▶ Work instructions: Output all the material that follows, exactly as given. Use JSON: a list with one string for each line that is not empty.

····················

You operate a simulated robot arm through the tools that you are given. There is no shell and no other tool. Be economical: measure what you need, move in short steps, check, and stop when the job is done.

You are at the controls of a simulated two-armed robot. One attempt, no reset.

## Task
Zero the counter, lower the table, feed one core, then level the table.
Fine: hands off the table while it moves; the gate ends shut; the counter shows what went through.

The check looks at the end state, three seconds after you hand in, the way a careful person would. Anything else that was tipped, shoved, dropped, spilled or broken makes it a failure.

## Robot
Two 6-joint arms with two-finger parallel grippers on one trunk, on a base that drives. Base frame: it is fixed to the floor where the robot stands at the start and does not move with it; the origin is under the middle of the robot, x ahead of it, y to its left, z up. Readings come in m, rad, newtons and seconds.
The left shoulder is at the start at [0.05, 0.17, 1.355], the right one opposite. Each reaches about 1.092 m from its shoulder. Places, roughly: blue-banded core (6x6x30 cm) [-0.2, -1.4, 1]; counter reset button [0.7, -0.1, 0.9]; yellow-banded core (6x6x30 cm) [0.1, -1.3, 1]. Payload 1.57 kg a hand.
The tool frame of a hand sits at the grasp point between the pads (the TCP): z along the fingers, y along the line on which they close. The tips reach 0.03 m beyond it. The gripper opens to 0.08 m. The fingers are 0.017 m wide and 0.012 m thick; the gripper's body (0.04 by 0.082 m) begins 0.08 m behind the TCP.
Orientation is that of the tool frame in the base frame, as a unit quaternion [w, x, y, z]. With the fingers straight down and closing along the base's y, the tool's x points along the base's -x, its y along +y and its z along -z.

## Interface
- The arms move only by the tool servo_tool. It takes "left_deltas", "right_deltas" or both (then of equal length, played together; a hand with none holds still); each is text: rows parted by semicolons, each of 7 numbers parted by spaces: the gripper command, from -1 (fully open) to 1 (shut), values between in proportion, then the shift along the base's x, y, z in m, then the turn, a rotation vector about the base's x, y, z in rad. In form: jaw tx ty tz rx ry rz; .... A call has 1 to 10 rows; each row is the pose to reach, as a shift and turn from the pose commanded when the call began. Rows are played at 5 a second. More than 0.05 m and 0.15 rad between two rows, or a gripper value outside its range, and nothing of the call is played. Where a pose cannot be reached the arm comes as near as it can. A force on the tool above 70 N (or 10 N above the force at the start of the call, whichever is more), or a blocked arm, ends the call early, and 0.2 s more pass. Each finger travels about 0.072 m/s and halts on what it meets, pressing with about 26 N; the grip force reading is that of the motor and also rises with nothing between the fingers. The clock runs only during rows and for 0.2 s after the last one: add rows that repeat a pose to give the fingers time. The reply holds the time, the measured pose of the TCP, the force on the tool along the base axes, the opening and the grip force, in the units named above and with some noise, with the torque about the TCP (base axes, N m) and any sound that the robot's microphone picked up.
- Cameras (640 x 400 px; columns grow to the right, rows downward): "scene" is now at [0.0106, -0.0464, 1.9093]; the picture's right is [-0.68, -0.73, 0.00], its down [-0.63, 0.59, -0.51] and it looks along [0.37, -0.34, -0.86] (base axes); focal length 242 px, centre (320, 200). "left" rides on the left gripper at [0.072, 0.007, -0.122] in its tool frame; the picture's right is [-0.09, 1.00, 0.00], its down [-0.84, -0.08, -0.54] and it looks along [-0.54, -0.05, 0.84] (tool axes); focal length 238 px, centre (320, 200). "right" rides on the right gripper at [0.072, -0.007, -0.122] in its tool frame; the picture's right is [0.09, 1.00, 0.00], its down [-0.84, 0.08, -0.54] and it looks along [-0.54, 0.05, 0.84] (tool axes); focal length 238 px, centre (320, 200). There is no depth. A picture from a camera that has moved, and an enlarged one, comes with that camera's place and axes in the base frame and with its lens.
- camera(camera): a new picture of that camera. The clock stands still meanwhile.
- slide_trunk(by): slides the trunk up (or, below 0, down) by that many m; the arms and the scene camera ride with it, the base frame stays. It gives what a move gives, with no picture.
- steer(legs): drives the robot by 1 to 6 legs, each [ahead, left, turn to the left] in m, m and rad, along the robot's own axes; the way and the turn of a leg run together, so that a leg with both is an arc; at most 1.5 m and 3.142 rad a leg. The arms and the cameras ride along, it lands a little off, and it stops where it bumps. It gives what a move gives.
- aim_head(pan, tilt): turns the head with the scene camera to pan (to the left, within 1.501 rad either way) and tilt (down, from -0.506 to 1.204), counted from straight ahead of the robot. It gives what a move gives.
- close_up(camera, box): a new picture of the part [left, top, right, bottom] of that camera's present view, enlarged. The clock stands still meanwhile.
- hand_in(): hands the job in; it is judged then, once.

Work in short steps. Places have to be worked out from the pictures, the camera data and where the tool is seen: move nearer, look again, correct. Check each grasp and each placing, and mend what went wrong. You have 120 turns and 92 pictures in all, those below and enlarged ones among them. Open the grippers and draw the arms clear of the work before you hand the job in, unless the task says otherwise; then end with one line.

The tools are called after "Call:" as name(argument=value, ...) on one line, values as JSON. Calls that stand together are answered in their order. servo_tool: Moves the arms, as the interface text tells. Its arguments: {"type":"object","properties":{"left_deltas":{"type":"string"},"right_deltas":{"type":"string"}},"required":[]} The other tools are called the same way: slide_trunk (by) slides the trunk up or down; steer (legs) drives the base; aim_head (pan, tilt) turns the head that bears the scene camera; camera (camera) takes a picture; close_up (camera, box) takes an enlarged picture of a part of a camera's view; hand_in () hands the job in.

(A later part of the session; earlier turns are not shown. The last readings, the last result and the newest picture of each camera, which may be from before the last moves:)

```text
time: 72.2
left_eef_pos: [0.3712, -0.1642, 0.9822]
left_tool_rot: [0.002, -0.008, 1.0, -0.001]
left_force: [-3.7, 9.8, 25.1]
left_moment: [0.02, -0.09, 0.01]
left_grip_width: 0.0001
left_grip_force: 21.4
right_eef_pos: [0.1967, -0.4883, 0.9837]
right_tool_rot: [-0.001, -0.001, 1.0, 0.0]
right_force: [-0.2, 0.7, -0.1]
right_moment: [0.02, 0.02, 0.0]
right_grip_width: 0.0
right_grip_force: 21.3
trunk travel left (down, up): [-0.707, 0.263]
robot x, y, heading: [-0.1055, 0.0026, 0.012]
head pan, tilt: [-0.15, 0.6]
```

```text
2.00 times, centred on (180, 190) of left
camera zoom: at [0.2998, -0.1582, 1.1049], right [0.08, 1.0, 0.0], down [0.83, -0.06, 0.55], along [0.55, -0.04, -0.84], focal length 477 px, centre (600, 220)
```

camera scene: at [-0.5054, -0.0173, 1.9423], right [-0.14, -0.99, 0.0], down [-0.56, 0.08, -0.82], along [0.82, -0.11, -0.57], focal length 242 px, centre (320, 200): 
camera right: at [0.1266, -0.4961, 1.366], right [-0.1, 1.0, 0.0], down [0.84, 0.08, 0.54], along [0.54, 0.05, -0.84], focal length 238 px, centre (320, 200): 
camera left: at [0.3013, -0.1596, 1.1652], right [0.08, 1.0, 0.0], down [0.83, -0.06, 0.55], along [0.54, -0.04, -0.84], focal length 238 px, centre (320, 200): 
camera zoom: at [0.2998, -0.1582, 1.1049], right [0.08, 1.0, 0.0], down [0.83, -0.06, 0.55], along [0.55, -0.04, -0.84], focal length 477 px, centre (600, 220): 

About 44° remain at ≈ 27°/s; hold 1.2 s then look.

····················

▶ Exercise solution:
[
  "You operate a simulated robot arm through the tools that you are given. There is no shell and no other tool. Be economical: measure what you need, move in short steps, check, and stop when the job is done.",
  "You are at the controls of a simulated two-armed robot. One attempt, no reset.",
  "## Task",
  "Zero the counter, lower the table, feed one core, then level the table.",
  "Fine: hands off the table while it moves; the gate ends shut; the counter shows what went through.",
  "The check looks at the end state, three seconds after you hand in, the way a careful person would. Anything else that was tipped, shoved, dropped, spilled or broken makes it a failure.",
  "## Robot",
  "Two 6-joint arms with two-finger parallel grippers on one trunk, on a base that drives. Base frame: it is fixed to the floor where the robot stands at the start and does not move with it; the origin is under the middle of the robot, x ahead of it, y to its left, z up. Readings come in m, rad, newtons and seconds.",
  "The left shoulder is at the start at [0.05, 0.17, 1.355], the right one opposite. Each reaches about 1.092 m from its shoulder. Places, roughly: blue-banded core (6x6x30 cm) [-0.2, -1.4, 1]; counter reset button [0.7, -0.1, 0.9]; yellow-banded core (6x6x30 cm) [0.1, -1.3, 1]. Payload 1.57 kg a hand.",
  "The tool frame of a hand sits at the grasp point between the pads (the TCP): z along the fingers, y along the line on which they close. The tips reach 0.03 m beyond it. The gripper opens to 0.08 m. The fingers are 0.017 m wide and 0.012 m thick; the gripper's body (0.04 by 0.082 m) begins 0.08 m behind the TCP.",
  "Orientation is that of the tool frame in the base frame, as a unit quaternion [w, x, y, z]. With the fingers straight down and closing along the base's y, the tool's x points along the base's -x, its y along +y and its z along -z.",
  "## Interface",
  "- The arms move only by the tool servo_tool. It takes \"left_deltas\", \"right_deltas\" or both (then of equal length, played together; a hand with none holds still); each is text: rows parted by semicolons, each of 7 numbers parted by spaces: the gripper command, from -1 (fully open) to 1 (shut), values between in proportion, then the shift along the base's x, y, z in m, then the turn, a rotation vector about the base's x, y, z in rad. In form: jaw tx ty tz rx ry rz; .... A call has 1 to 10 rows; each row is the pose to reach, as a shift and turn from the pose commanded when the call began. Rows are played at 5 a second. More than 0.05 m and 0.15 rad between two rows, or a gripper value outside its range, and nothing of the call is played. Where a pose cannot be reached the arm comes as near as it can. A force on the tool above 70 N (or 10 N above the force at the start of the call, whichever is more), or a blocked arm, ends the call early, and 0.2 s more pass. Each finger travels about 0.072 m/s and halts on what it meets, pressing with about 26 N; the grip force reading is that of the motor and also rises with nothing between the fingers. The clock runs only during rows and for 0.2 s after the last one: add rows that repeat a pose to give the fingers time. The reply holds the time, the measured pose of the TCP, the force on the tool along the base axes, the opening and the grip force, in the units named above and with some noise, with the torque about the TCP (base axes, N m) and any sound that the robot's microphone picked up.",
  "- Cameras (640 x 400 px; columns grow to the right, rows downward): \"scene\" is now at [0.0106, -0.0464, 1.9093]; the picture's right is [-0.68, -0.73, 0.00], its down [-0.63, 0.59, -0.51] and it looks along [0.37, -0.34, -0.86] (base axes); focal length 242 px, centre (320, 200). \"left\" rides on the left gripper at [0.072, 0.007, -0.122] in its tool frame; the picture's right is [-0.09, 1.00, 0.00], its down [-0.84, -0.08, -0.54] and it looks along [-0.54, -0.05, 0.84] (tool axes); focal length 238 px, centre (320, 200). \"right\" rides on the right gripper at [0.072, -0.007, -0.122] in its tool frame; the picture's right is [0.09, 1.00, 0.00], its down [-0.84, 0.08, -0.54] and it looks along [-0.54, 0.05, 0.84] (tool axes); focal length 238 px, centre (320, 200). There is no depth. A picture from a camera that has moved, and an enlarged one, comes with that camera's place and axes in the base frame and with its lens.",
  "- camera(camera): a new picture of that camera. The clock stands still meanwhile.",
  "- slide_trunk(by): slides the trunk up (or, below 0, down) by that many m; the arms and the scene camera ride with it, the base frame stays. It gives what a move gives, with no picture.",
  "- steer(legs): drives the robot by 1 to 6 legs, each [ahead, left, turn to the left] in m, m and rad, along the robot's own axes; the way and the turn of a leg run together, so that a leg with both is an arc; at most 1.5 m and 3.142 rad a leg. The arms and the cameras ride along, it lands a little off, and it stops where it bumps. It gives what a move gives.",
  "- aim_head(pan, tilt): turns the head with the scene camera to pan (to the left, within 1.501 rad either way) and tilt (down, from -0.506 to 1.204), counted from straight ahead of the robot. It gives what a move gives.",
  "- close_up(camera, box): a new picture of the part [left, top, right, bottom] of that camera's present view, enlarged. The clock stands still meanwhile.",
  "- hand_in(): hands the job in; it is judged then, once.",
  "Work in short steps. Places have to be worked out from the pictures, the camera data and where the tool is seen: move nearer, look again, correct. Check each grasp and each placing, and mend what went wrong. You have 120 turns and 92 pictures in all, those below and enlarged ones among them. Open the grippers and draw the arms clear of the work before you hand the job in, unless the task says otherwise; then end with one line.",
  "The tools are called after \"Call:\" as name(argument=value, ...) on one line, values as JSON. Calls that stand together are answered in their order. servo_tool: Moves the arms, as the interface text tells. Its arguments: {\"type\":\"object\",\"properties\":{\"left_deltas\":{\"type\":\"string\"},\"right_deltas\":{\"type\":\"string\"}},\"required\":[]} The other tools are called the same way: slide_trunk (by) slides the trunk up or down; steer (legs) drives the base; aim_head (pan, tilt) turns the head that bears the scene camera; camera (camera) takes a picture; close_up (camera, box) takes an enlarged picture of a part of a camera's view; hand_in () hands the job in.",
  "(A later part of the session; earlier turns are not shown. The last readings, the last result and the newest picture of each camera, which may be from before the last moves:)",
  "```text",
  "time: 72.2",
  "left_eef_pos: [0.3712, -0.1642, 0.9822]",
  "left_tool_rot: [0.002, -0.008, 1.0, -0.001]",
  "left_force: [-3.7, 9.8, 25.1]",
  "left_moment: [0.02, -0.09, 0.01]",
  "left_grip_width: 0.0001",
  "left_grip_force: 21.4",
  "right_eef_pos: [0.1967, -0.4883, 0.9837]",
  "right_tool_rot: [-0.001, -0.001, 1.0, 0.0]",
  "right_force: [-0.2, 0.7, -0.1]",
  "right_moment: [0.02, 0.02, 0.0]",
  "right_grip_width: 0.0",
  "right_grip_force: 21.3",
  "trunk travel left (down, up): [-0.707, 0.263]",
  "robot x, y, heading: [-0.1055, 0.0026, 0.012]",
  "head pan, tilt: [-0.15, 0.6]",
  "```",
  "```text",
  "2.00 times, centred on (180, 190) of left",
  "camera zoom: at [0.2998, -0.1582, 1.1049], right [0.08, 1.0, 0.0], down [0.83, -0.06, 0.55], along [0.55, -0.04, -0.84], focal length 477 px, centre (600, 220)",
  "```",
  "camera scene: at [-0.5054, -0.0173, 1.9423], right [-0.14, -0.99, 0.0], down [-0.56, 0.08, -0.82], along [0.82, -0.11, -0.57], focal length 242 px, centre (320, 200): ",
  "camera right: at [0.1266, -0.4961, 1.366], right [-0.1, 1.0, 0.0], down [0.84, 0.08, 0.54], along [0.54, 0.05, -0.84], focal length 238 px, centre (320, 200): ",
  "camera left: at [0.3013, -0.1596, 1.1652], right [0.08, 1.0, 0.0], down [0.83, -0.06, 0.55], along [0.54, -0.04, -0.84], focal length 238 px, centre (320, 200): ",
  "camera zoom: at [0.2998, -0.1582, 1.1049], right [0.08, 1.0, 0.0], down [0.83, -0.06, 0.55], along [0.55, -0.04, -0.84], focal length 477 px, centre (600, 220): ",
  "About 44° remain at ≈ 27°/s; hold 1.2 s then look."
]